Das Wesen einer ganzen Reihe von Strafen des mittelalterlichen Rechts beruhte in der Zufügung eines lächerlichen Schimpfes; der Bestrafte sollte dadurch verhöhnt und gedemüthigt werden. Dazu gehören die im demüthigen und schimpflichen Aufzuge durch Stadt oder Land zu unternehmenden Gänge, bei dem Zeichen der verwirkten Strafe, als blosse Schwerter, Stricke, Ruthen oder Besen, aber auch Hunde (s. d. 1600 u. 1699), Sättel und Pflugräder getragen werden mussten. Sehr verbreitet war auch die Strafe des Schnellens (Schupfens, Korbspringens, Wippens u. s. w.), wobei der Sträfling in einen Korb (Schandkorb, Wippe), der über einer Pfütze schwebte, gesetzt und an manchen Orten in die Pfütze hinabgeschnellt, an andern sich selbst überlassen wurde, bis er zur Belustigung der Zuschauer hineinsprang und beschmuzt davonlief. (Vgl. Gierke, Humor im deutschen Recht.)


Schandlapp.

Der am meisten geübteste Schandlapp ist oft der beste Hahn im Korbe. - Schottel, 1117a.


Schändlich.

1 Das ist schändlich, sagte der Bauer, als die Kuh ins Wasser schiss, das Land ist gross genug. - Simrock, 8891; Schlingmann, 223; Hoefer, 171.

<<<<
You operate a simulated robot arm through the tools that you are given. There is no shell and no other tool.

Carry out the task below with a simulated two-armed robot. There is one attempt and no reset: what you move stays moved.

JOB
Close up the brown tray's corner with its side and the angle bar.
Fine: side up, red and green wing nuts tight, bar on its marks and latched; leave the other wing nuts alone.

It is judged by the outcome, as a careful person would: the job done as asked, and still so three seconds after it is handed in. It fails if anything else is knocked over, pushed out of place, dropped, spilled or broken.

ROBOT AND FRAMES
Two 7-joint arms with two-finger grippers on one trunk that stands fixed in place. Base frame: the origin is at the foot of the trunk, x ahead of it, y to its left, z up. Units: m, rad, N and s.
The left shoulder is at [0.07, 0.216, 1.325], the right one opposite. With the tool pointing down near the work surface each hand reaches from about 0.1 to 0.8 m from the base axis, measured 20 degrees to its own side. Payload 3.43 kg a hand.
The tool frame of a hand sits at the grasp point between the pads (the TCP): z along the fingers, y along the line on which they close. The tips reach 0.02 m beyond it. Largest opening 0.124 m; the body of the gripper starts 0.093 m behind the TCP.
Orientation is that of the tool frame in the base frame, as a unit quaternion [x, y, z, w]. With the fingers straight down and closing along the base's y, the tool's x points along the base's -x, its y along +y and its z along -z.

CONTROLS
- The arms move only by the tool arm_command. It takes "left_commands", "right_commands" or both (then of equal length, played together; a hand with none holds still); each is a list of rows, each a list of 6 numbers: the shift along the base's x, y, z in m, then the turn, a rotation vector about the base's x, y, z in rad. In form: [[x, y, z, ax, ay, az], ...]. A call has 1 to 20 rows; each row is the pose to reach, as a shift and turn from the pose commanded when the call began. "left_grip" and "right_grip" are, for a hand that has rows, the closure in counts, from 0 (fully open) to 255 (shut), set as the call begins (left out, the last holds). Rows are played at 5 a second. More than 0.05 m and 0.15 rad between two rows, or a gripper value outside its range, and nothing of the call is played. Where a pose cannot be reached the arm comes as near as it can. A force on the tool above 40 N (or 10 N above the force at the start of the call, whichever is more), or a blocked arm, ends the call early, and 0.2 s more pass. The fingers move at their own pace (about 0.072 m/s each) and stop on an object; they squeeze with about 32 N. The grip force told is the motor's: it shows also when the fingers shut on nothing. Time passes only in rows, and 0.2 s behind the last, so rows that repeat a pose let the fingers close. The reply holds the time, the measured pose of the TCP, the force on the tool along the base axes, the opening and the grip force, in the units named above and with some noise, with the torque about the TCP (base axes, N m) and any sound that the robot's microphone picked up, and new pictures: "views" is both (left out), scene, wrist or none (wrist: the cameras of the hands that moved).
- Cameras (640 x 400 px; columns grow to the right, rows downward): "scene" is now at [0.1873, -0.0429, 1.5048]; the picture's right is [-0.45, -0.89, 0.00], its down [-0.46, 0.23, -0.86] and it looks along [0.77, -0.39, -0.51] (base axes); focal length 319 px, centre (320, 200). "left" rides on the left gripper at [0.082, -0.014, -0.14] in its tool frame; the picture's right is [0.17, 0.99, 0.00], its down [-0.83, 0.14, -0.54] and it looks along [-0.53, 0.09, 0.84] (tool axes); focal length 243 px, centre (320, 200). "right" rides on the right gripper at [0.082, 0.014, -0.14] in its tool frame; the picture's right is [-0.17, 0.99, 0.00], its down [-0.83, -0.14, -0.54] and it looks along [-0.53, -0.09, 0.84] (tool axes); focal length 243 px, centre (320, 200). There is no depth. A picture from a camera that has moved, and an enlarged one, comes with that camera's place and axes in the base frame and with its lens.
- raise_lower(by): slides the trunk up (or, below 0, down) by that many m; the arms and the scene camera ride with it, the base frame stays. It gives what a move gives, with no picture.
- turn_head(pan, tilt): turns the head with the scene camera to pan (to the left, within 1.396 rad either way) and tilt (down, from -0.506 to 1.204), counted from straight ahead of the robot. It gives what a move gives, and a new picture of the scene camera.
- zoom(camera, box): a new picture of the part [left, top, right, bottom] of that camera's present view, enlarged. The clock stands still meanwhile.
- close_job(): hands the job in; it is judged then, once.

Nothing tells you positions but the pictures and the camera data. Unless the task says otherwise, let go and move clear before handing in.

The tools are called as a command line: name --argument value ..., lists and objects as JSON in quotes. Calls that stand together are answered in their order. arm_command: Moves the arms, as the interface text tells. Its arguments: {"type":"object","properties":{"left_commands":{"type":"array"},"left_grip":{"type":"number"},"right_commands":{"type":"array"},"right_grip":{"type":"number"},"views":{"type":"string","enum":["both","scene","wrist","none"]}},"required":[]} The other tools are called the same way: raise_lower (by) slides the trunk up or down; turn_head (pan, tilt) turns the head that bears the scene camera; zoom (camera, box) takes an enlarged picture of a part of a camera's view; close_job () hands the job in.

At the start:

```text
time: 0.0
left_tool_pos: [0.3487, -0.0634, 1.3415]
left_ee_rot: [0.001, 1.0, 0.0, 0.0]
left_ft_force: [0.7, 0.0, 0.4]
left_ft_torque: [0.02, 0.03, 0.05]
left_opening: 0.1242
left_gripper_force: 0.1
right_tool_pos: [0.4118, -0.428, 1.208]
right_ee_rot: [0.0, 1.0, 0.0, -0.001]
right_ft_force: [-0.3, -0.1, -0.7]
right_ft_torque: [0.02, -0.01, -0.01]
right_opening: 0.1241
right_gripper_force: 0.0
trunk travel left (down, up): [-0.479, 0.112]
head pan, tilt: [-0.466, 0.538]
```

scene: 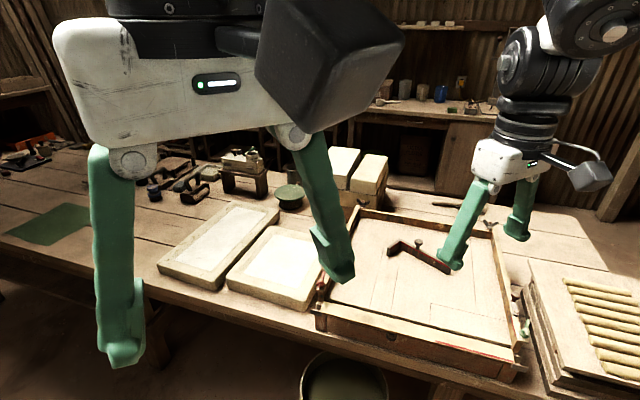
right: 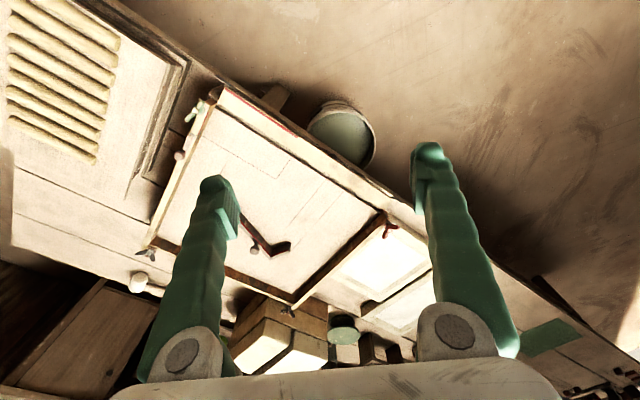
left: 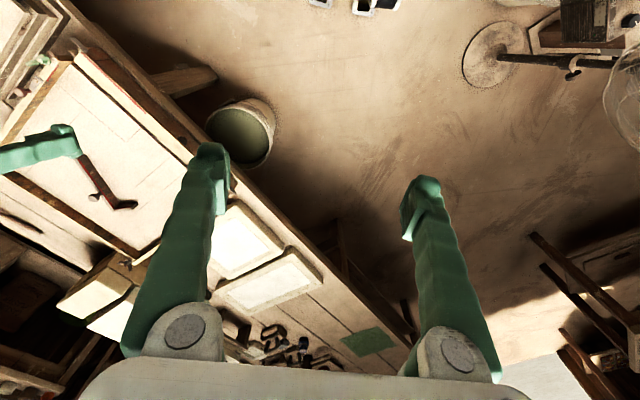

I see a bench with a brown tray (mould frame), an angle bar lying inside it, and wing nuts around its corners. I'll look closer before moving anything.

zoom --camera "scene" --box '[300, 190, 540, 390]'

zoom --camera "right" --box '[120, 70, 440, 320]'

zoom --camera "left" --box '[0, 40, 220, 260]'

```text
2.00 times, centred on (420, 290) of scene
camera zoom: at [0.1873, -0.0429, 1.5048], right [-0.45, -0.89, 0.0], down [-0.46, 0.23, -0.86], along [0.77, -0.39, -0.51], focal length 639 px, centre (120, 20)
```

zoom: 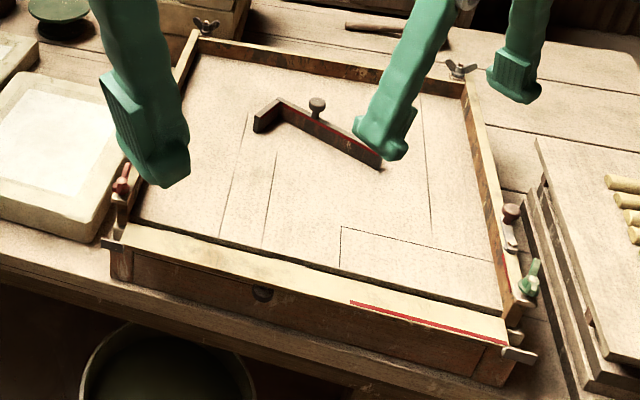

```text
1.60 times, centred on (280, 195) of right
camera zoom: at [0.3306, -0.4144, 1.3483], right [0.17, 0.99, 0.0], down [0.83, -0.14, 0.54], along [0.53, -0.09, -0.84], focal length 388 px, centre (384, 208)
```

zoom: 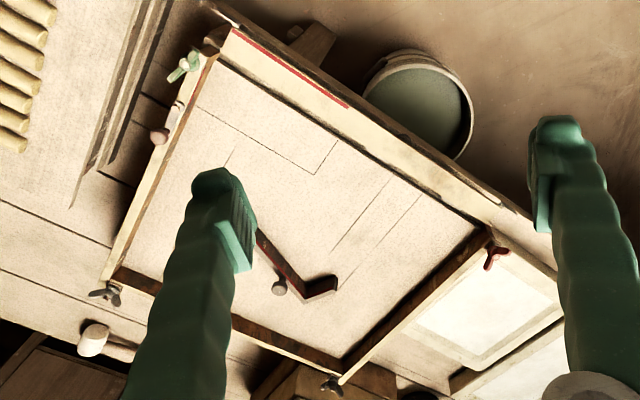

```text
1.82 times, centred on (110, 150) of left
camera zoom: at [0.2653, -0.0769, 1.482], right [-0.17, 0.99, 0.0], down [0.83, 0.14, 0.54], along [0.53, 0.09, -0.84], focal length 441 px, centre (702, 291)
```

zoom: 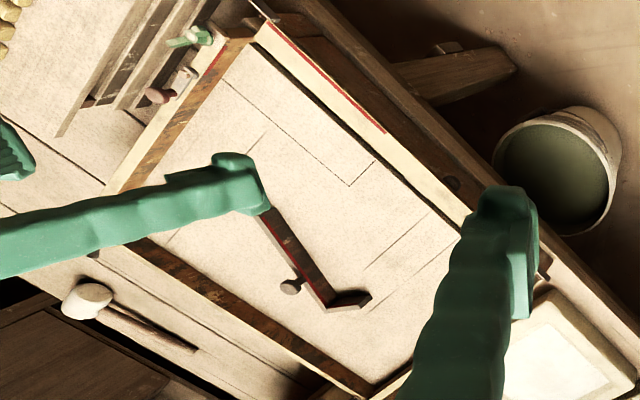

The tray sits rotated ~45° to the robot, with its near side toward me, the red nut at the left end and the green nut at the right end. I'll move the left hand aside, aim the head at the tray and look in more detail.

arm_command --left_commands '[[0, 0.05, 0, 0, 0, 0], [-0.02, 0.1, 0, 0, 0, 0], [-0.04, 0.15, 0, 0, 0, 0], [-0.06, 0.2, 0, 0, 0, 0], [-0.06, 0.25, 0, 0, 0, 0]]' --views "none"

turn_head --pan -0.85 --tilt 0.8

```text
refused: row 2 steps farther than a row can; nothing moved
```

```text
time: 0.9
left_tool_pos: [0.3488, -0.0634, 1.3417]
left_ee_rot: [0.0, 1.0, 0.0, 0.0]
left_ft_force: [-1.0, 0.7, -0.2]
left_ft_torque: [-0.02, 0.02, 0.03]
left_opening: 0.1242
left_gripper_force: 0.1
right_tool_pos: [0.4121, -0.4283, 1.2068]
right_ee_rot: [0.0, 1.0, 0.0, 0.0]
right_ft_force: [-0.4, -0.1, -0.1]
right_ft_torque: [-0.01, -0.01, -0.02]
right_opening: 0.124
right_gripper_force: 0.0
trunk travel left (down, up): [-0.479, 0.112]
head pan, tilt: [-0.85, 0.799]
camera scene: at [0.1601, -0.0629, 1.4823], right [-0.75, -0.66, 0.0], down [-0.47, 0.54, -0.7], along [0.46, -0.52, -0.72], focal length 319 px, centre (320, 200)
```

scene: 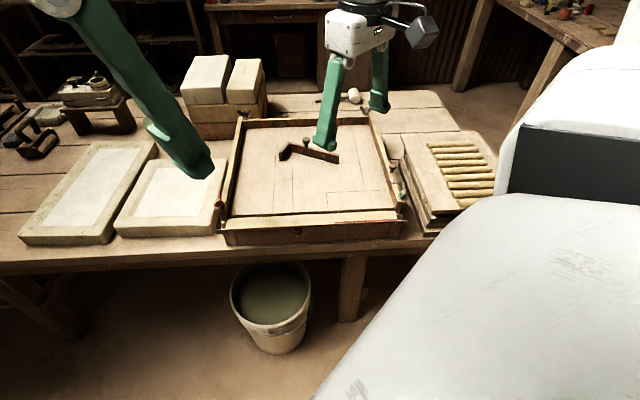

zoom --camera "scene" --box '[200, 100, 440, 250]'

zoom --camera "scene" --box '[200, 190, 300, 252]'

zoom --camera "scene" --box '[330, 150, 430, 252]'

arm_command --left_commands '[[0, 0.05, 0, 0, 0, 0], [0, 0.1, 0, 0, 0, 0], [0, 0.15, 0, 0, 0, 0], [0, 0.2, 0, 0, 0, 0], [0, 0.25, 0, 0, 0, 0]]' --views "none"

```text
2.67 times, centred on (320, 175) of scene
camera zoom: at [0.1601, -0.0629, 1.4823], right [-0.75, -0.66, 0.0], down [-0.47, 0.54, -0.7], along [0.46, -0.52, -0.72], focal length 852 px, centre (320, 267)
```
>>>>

2 Es ist nichts schendlicher, denn ein kläffer vnnd hoffertiger. - Petri, II, 275.

3 It is schendlich as dat ei de henne lert.

Es ist schändlich, wenn das Ei die Henne lehrt.

Lat.: Dedecet ut mutum gellinae consulat ovum. (Tunn., 397.)

4 Schandlich ists, fromme eltern haben vnd sich vbel halten. - Henisch, 876, 27.

5 Was schendlich ist zu reden, das ist viel schendlicher zu thun. - Petri, II, 608.

6 Was schentlich ist zu thun, das ist auch (schändlich) nit schön zu sagen. - Franck, I, 49a; Petri, II, 608; Lehmann, II, 836, 167; Simrock, 8890; Körte, 6483.

Dän.: Det som er skammeligt at gjöre, er og at sige. (Prov. dan., 503.)

*7 Schandlich thua. - Michel, 275; Nefflen, 465.

Schmähen, schimpfen, strafpredigen, auszanken.


Schändlich (Name).

Schändlich hat auf'n Boden geschissen. (Pommern.)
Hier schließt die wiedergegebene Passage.